Aim of the exercise —
Cite the excerpted text exactly. Begin with "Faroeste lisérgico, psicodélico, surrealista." and finish with "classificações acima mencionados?".

Excerpted text —
***

Faroeste lisérgico, psicodélico, surrealista. Todas
essas designações que podem ser colocadas ao lado do
termo Western para descrever El Topo (1969),
se resultam insuficientes para realizar tal feito com
precisão. Afinal, como descreveremos El
Topo? Qual é a sua relação com o Faroeste
e com os adjetivos e classificações acima mencionados?
O contato que o filme estabelece com o "gênero
cinematográfico norte-americano por excelência",
como dizia André Bazin, é extremamente peculiar. El
Topo flerta diretamente com o que já é uma
derivação, uma interpretação e uma releitura da fórmula
original, o chamado spaghetti
werstern. O flerte, a aproximação e o diálogo com
esse específico conjunto de filmes italianos produzidos
ao longo da década de 60, não adota o registro paródico
ou o de uma homenagem. Jodorowsky
não utiliza
o humor como ferramenta crítica de um modelo discursivo
que se pretende desconstruir e também não eleva o referencial
antecessor enaltecendo de forma acrítica os seus códigos
e iconografias. Da mesma forma é lícito frisar que o
realizador chileno não penetra no gênero Faroeste com
o intuito de transitar por suas linhas e ao mesmo tempo
tentar sutilmente subvertê-las. A relação travada por
Jodorowsky
e o cinema de gênero difere e muito da que foi levada
a cabo por Luís Buñuel anos
antes na mesma cinematografia. O diretor
espanhol foi incorporado à indústria cinematográfica
mexicana, então em sua Época de Ouro, e para se expressar da forma
que desejava, optou por "aceitar" as fórmulas
e os rígidos padrões morais do melodrama para assim
transgredi-las.
Jodorowsky,
ao contrário, se “insere” na História do Cinema Mexicano
quando a sua indústria já se encontrava em franca decadência.
O melodrama, outrora um genero popular e prestigiado,
símbolo do “melhor” cinema mexicano, em aquele momento
estava completamente desgastado. Outros gêneros
menos considerados como o Terror, as Comédias Eróticas,
o Cinema de Lutadores, os “filmes para jovens” e o Faroeste
começaram a dominar as telas mexicanas. Estando
inserido em uma distinta lógica e em um outro sistema
de produção (indenpendente, desvinculado ao severo sindicato
cinematográfico), o autor descarta a possibilidade de
obedecer (mesmo a de obedecer desobedecendo) o mecanismo
e a roupagem moral do "velho oeste" que conhecemos.
Aqui, constatamos diretamente a instalação de uma outra
moral e de um diverso código de ética. O Werstern para
o cineasta é mais um palco pré-estabelecido, uma iconografia
enraizada em nosso imaginário. Certa vez, lembrando
das experiencias cinematográficas de sua infância
em Tocopilla, afirmou que as séries de bang-bang que
assistia nas matines representavam mais do que nada
um “mundo mágico”. O território do Velho Oeste
para o menino Jodorowsky não pertencia
a um determinado estado nacional e sim a um universo fantástico
e encantado. Os cowboys
nao eram homens de carne e osso e sim seres etéreos
como os duendes e as fadas. A visualidade, a atmosfera,
a ambiência, as sensações emanadas pelas paisagens características
do gênero são mais importantes do que a sua lógica interna.

***

Provided data —
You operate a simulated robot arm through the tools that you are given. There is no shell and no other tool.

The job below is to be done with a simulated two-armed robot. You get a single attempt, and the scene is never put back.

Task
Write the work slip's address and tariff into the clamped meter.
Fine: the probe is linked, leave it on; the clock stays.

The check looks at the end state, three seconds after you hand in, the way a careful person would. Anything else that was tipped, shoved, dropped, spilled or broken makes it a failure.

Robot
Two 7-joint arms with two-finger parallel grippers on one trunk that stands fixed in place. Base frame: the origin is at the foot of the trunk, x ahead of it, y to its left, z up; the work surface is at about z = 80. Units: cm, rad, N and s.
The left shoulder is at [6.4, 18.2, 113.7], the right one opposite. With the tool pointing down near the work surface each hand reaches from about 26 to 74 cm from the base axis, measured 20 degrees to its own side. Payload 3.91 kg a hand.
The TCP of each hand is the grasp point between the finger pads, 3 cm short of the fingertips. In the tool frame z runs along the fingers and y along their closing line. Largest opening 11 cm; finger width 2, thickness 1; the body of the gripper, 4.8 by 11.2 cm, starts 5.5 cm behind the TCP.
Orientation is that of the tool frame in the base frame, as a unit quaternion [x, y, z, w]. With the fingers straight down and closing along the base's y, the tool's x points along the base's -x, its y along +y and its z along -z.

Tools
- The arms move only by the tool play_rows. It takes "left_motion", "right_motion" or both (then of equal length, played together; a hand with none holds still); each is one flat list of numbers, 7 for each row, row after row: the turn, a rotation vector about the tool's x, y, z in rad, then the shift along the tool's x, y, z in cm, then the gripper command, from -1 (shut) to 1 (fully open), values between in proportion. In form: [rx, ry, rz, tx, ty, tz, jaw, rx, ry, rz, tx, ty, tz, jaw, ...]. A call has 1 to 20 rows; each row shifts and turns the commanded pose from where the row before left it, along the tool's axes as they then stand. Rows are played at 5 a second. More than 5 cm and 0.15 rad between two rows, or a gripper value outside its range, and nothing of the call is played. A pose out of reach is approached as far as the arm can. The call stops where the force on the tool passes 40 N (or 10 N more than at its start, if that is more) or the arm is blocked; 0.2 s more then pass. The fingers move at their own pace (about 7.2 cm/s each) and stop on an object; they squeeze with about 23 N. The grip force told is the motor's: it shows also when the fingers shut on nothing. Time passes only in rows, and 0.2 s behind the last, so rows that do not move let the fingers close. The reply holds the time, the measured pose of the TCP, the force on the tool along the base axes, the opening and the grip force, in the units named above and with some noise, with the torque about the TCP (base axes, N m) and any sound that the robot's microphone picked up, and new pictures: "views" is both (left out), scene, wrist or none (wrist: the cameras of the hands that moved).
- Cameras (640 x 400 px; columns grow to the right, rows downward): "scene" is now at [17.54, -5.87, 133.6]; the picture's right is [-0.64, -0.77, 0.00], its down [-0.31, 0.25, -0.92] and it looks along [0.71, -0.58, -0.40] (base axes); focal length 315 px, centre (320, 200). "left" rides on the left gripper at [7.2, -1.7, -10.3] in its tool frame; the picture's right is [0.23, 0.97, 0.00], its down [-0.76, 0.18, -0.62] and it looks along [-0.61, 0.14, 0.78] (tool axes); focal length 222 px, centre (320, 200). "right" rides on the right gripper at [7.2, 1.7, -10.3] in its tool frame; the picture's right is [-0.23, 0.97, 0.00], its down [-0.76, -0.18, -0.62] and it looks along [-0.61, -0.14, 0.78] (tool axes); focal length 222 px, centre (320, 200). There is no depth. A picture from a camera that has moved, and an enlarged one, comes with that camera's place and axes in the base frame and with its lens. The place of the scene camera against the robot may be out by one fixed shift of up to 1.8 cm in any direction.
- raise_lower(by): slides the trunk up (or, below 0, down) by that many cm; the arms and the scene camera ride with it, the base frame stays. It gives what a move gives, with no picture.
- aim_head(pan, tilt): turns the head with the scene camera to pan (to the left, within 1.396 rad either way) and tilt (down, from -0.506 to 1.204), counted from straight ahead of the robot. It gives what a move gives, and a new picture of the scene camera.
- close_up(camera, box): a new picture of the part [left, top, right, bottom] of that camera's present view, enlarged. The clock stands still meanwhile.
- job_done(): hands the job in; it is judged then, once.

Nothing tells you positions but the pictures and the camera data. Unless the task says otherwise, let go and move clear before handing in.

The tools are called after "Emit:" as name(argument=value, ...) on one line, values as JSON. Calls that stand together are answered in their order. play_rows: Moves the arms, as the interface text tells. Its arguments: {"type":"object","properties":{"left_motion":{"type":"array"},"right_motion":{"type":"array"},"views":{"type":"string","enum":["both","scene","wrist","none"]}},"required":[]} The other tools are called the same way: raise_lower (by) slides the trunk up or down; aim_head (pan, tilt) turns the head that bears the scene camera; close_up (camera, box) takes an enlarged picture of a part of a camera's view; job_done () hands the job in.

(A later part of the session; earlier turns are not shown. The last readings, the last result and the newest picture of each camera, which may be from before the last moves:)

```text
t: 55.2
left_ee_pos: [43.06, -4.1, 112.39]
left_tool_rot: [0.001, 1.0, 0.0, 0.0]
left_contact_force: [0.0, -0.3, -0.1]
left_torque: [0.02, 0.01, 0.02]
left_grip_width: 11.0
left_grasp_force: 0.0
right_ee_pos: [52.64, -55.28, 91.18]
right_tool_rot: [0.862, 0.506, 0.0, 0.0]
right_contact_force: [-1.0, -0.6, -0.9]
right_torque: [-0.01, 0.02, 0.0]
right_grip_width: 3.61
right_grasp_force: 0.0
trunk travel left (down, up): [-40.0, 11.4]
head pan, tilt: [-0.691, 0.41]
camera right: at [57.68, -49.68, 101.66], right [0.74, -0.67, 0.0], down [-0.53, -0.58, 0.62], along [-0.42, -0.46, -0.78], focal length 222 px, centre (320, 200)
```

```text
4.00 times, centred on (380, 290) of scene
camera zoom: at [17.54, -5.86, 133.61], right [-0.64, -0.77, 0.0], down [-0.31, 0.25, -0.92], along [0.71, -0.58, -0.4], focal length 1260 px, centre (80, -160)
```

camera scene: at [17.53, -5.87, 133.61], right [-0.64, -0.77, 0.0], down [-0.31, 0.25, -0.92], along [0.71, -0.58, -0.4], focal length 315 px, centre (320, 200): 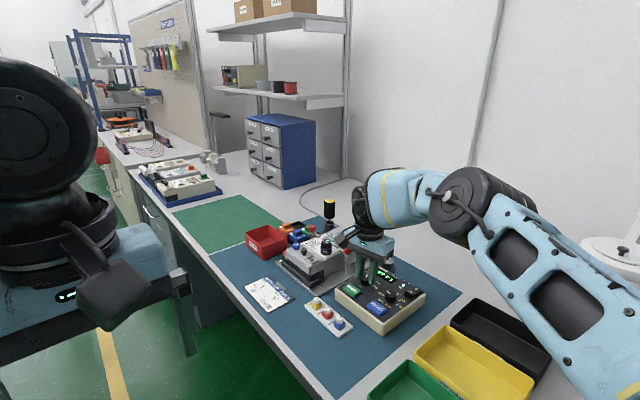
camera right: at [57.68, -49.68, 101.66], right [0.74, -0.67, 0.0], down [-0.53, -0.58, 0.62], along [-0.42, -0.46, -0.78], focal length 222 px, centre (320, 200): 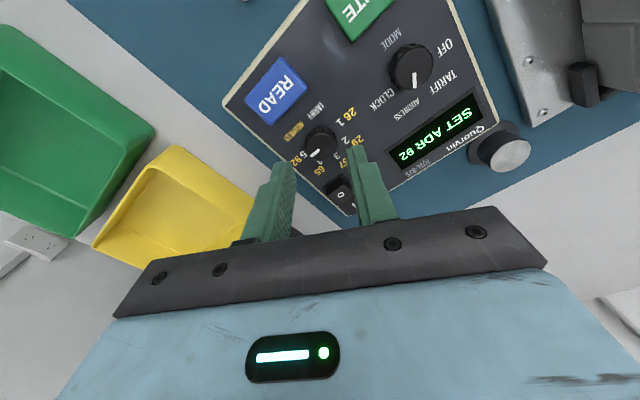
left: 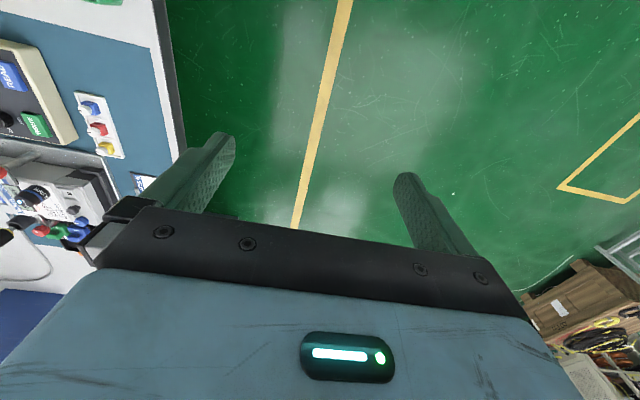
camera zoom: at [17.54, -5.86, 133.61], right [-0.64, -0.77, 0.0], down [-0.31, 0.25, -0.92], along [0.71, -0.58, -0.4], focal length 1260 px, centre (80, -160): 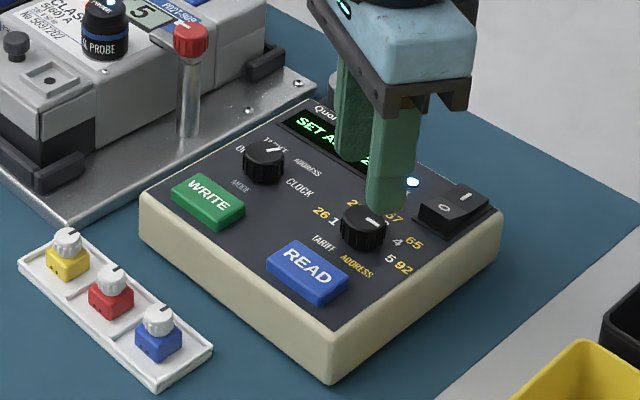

***

Result below —
Faroeste lisérgico, psicodélico, surrealista. Todas
essas designações que podem ser colocadas ao lado do
termo Western para descrever El Topo (1969),
se resultam insuficientes para realizar tal feito com
precisão. Afinal, como descreveremos El
Topo? Qual é a sua relação com o Faroeste
e com os adjetivos e classificações acima mencionados?